On this third Sunday of Advent, we remember the purpose for which John was born – bearing witness to the light of God’s presence.

It was for the purpose of bearing witness to the light of God’s presence that Pastor Alfred Depp wrote from a Nazi concentration camp where he was imprisoned and eventually hung by the Nazis. A Jesuit Priest, he wrote about the message of Advent and the light of God’s presence that can be found even when reality is defined by darkness. As we consider God’s presence during this season of Advent, I invite you to hear what Father Depp wrote as he encountered Advent from the viewpoint of his imprisonment.
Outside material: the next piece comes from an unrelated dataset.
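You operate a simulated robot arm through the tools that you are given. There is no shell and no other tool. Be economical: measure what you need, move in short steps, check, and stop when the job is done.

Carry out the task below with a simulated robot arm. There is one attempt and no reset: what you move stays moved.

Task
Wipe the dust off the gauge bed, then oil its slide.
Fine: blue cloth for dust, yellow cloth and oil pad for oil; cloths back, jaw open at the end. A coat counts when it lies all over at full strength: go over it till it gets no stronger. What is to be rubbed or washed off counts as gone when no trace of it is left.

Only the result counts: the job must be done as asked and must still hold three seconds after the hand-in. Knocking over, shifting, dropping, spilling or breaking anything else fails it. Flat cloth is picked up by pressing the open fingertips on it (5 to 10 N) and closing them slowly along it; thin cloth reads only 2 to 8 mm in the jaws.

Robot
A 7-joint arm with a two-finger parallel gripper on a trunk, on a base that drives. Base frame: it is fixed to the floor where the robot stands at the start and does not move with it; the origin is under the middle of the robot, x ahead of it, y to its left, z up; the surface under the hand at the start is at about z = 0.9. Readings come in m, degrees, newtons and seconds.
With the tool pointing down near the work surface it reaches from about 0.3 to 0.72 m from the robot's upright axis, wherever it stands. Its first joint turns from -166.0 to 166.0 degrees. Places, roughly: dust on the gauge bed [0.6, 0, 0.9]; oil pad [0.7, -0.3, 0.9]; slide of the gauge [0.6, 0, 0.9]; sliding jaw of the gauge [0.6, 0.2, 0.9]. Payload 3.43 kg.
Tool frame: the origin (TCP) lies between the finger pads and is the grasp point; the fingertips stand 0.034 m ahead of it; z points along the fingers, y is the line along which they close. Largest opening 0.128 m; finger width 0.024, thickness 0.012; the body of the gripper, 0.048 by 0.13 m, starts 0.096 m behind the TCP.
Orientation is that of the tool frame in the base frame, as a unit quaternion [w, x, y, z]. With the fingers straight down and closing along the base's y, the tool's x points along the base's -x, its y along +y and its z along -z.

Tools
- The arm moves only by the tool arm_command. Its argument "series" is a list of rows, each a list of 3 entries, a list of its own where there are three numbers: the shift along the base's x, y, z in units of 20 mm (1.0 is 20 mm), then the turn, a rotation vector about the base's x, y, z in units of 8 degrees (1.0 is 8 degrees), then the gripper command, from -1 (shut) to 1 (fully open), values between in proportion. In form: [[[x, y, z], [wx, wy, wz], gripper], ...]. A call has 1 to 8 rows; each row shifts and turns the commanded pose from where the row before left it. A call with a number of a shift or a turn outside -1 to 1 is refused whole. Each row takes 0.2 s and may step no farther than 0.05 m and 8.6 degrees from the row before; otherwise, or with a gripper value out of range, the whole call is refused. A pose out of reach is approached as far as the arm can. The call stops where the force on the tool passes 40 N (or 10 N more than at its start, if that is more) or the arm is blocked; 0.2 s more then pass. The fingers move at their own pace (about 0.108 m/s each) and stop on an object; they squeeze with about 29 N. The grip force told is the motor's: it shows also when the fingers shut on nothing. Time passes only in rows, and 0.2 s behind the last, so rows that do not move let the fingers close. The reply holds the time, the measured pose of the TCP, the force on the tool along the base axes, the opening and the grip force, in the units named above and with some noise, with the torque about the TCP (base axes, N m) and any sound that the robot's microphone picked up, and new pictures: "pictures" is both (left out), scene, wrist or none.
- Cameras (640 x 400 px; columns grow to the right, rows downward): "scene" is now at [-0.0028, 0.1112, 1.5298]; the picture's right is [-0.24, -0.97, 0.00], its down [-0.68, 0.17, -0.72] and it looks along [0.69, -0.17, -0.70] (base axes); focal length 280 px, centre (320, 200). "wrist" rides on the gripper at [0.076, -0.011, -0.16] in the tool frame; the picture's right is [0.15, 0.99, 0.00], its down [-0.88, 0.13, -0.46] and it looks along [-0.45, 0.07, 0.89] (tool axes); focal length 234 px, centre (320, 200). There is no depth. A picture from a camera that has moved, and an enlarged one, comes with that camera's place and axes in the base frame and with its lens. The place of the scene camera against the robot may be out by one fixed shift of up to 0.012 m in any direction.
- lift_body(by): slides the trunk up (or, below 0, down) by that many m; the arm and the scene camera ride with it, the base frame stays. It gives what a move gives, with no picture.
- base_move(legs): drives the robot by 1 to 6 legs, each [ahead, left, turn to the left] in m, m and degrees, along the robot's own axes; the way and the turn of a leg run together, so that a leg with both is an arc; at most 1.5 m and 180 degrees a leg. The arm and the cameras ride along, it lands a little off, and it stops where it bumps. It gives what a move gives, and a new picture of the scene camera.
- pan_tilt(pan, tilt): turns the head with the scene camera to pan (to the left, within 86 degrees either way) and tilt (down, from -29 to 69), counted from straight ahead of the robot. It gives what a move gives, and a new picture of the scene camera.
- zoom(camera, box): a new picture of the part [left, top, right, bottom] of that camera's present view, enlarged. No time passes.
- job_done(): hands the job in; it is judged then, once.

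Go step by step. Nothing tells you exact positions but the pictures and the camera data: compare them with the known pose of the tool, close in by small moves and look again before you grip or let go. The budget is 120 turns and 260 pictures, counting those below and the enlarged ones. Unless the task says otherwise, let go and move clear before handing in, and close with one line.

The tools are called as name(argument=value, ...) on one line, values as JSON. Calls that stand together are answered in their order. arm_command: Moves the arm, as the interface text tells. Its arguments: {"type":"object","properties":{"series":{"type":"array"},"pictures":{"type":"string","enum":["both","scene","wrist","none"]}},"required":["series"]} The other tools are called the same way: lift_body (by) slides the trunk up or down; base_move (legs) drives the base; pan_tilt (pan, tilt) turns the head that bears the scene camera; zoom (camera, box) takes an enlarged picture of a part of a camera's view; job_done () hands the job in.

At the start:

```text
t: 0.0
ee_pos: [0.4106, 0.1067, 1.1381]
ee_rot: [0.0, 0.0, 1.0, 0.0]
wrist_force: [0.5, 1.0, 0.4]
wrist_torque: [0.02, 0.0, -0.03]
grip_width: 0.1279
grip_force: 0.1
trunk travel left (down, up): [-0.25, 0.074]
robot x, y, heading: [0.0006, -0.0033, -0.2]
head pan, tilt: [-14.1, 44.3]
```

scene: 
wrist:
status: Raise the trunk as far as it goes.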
“I see Advent this year with greater intensity and anticipation than ever before. Walking up and down in my cell, three paces this way and three paces that way, with my hands in irons and ahead of me an uncertain fate, I have a new and different understanding of God’s promise of redemption and release. This reminds me of the angel that was given to me two years ago for Advent by a kind person. The angel bore the inscription, “Rejoice, for the Lord is near.”
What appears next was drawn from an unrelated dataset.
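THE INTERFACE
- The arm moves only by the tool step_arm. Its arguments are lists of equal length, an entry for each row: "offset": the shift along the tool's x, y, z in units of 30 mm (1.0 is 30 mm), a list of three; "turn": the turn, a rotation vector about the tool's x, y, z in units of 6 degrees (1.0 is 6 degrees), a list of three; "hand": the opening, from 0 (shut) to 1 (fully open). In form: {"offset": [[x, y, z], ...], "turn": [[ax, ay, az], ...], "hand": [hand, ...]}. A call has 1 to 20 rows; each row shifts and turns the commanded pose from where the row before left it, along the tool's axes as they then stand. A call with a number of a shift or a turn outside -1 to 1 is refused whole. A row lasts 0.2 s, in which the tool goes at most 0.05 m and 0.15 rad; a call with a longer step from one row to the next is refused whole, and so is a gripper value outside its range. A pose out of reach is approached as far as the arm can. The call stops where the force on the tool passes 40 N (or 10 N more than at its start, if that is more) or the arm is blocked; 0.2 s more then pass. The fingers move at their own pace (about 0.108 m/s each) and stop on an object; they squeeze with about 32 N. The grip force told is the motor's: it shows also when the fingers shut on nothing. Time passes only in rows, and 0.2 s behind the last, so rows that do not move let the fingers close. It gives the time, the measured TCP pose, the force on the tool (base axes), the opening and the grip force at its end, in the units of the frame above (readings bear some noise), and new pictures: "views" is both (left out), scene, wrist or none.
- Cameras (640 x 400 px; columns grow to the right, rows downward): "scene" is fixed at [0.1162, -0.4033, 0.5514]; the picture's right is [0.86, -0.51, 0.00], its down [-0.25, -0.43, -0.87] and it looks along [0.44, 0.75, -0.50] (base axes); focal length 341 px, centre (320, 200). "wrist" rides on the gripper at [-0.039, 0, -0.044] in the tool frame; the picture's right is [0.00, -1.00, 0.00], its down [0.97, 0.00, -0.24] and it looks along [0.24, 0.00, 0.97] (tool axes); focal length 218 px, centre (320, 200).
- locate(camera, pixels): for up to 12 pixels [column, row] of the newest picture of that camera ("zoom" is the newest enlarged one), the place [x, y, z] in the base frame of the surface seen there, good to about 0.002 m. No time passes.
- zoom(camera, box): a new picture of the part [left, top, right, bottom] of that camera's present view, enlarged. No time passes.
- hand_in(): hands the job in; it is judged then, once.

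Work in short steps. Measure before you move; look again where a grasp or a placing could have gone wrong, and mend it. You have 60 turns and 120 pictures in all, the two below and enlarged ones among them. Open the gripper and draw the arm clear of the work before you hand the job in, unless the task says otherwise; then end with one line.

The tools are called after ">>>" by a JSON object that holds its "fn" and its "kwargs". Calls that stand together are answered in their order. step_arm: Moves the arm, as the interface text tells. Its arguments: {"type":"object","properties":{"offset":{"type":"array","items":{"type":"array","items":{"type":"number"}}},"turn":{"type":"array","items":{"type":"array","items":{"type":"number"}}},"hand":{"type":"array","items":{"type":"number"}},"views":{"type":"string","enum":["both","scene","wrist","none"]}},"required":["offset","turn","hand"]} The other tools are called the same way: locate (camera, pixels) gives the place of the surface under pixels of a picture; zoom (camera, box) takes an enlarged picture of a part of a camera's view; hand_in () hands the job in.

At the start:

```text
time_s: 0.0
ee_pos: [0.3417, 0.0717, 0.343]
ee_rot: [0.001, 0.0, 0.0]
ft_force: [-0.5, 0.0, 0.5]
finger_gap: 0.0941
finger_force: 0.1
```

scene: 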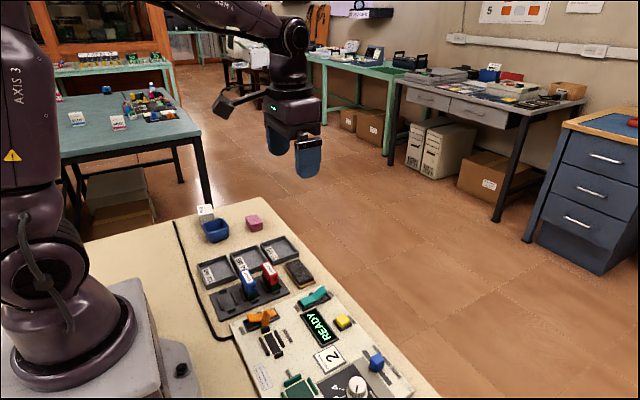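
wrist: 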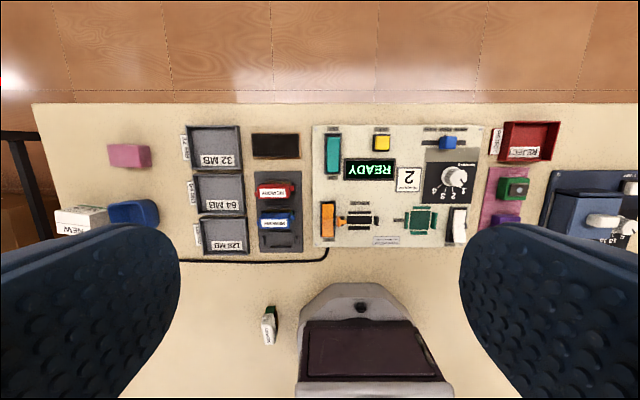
“The angel was destroyed by a bomb. A bomb killed the man who gave it to me, and I often feel he is doing me the service of an angel. The horror of these times would be unendurable unless we kept being cheered and set upright again by the promises that are spoken. The angels of annunciation, speaking their message of blessing into the midst of anguish, scattering their seed of blessing that will one day spring up amid the night, call us to hope. These are not yet the loud angels of rejoicing and fulfillment that come out into the open, the angels of Advent. Quiet, inconspicuous, they come into rooms and before hearts as they did then.

“Quietly they bring God’s questions and proclaim to us the wonders of God, for whom nothing is impossible. For all its earnestness, Advent is a time of inner security, because we have received a message. Oh, if it ever happens that we forget the message and the promises; if all we know is the four walls and the prison windows of our gray days; if we can no longer hear the gentle step of the announcing angels; if our soul no longer is at once shaken and exalted by their whispered word–then it will be all over with us. We are living wasted time and are dead before they do us any harm.”

In reflecting on Father Depp’s witness about the light of God’s presence, Will Willimon states that Father Depp wrote from his prison cell “about the comfort that is to be found, even in the worst of situations, in the promises of Advent. Advent is not a time in which our church celebrates the presence of God, the salvation of the world; it is the time when we focus upon the promises of Incarnation, the promise of the advent of the light that “shines in the darkness.”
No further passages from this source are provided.